Stated problem
Output the material below in full, exactly as it is. The answer is a Markdown table with a number under Number and the line under Entry; leave empty lines out.

Given data
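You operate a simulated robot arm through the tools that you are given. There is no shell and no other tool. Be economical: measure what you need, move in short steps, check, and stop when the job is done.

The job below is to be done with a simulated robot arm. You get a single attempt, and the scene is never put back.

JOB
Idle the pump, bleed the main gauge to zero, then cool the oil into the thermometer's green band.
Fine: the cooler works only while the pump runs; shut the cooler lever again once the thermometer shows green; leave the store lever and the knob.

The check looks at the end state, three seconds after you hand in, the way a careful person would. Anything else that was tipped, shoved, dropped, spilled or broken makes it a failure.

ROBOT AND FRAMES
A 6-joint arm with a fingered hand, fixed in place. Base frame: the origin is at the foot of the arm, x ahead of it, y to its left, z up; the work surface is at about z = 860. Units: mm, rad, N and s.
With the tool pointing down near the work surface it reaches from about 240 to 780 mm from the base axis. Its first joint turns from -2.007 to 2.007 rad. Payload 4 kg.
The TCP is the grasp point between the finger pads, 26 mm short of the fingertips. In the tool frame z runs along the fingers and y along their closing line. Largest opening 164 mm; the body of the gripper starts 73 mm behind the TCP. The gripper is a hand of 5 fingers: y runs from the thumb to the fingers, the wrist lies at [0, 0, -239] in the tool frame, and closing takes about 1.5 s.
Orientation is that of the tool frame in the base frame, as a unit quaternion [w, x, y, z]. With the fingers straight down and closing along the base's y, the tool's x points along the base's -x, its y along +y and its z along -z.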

Task result
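| Number | Entry |
|---|---|
| 1 | You operate a simulated robot arm through the tools that you are given. There is no shell and no other tool. Be economical: measure what you need, move in short steps, check, and stop when the job is done. |
| 2 | The job below is to be done with a simulated robot arm. You get a single attempt, and the scene is never put back. |
| 3 | JOB |
| 4 | Idle the pump, bleed the main gauge to zero, then cool the oil into the thermometer's green band. |
| 5 | Fine: the cooler works only while the pump runs; shut the cooler lever again once the thermometer shows green; leave the store lever and the knob. |
| 6 | The check looks at the end state, three seconds after you hand in, the way a careful person would. Anything else that was tipped, shoved, dropped, spilled or broken makes it a failure. |
| 7 | ROBOT AND FRAMES |
| 8 | A 6-joint arm with a fingered hand, fixed in place. Base frame: the origin is at the foot of the arm, x ahead of it, y to its left, z up; the work surface is at about z = 860. Units: mm, rad, N and s. |
| 9 | With the tool pointing down near the work surface it reaches from about 240 to 780 mm from the base axis. Its first joint turns from -2.007 to 2.007 rad. Payload 4 kg. |
| 10 | The TCP is the grasp point between the finger pads, 26 mm short of the fingertips. In the tool frame z runs along the fingers and y along their closing line. Largest opening 164 mm; the body of the gripper starts 73 mm behind the TCP. The gripper is a hand of 5 fingers: y runs from the thumb to the fingers, the wrist lies at [0, 0, -239] in the tool frame, and closing takes about 1.5 s. |
| 11 | Orientation is that of the tool frame in the base frame, as a unit quaternion [w, x, y, z]. With the fingers straight down and closing along the base's y, the tool's x points along the base's -x, its y along +y and its z along -z. |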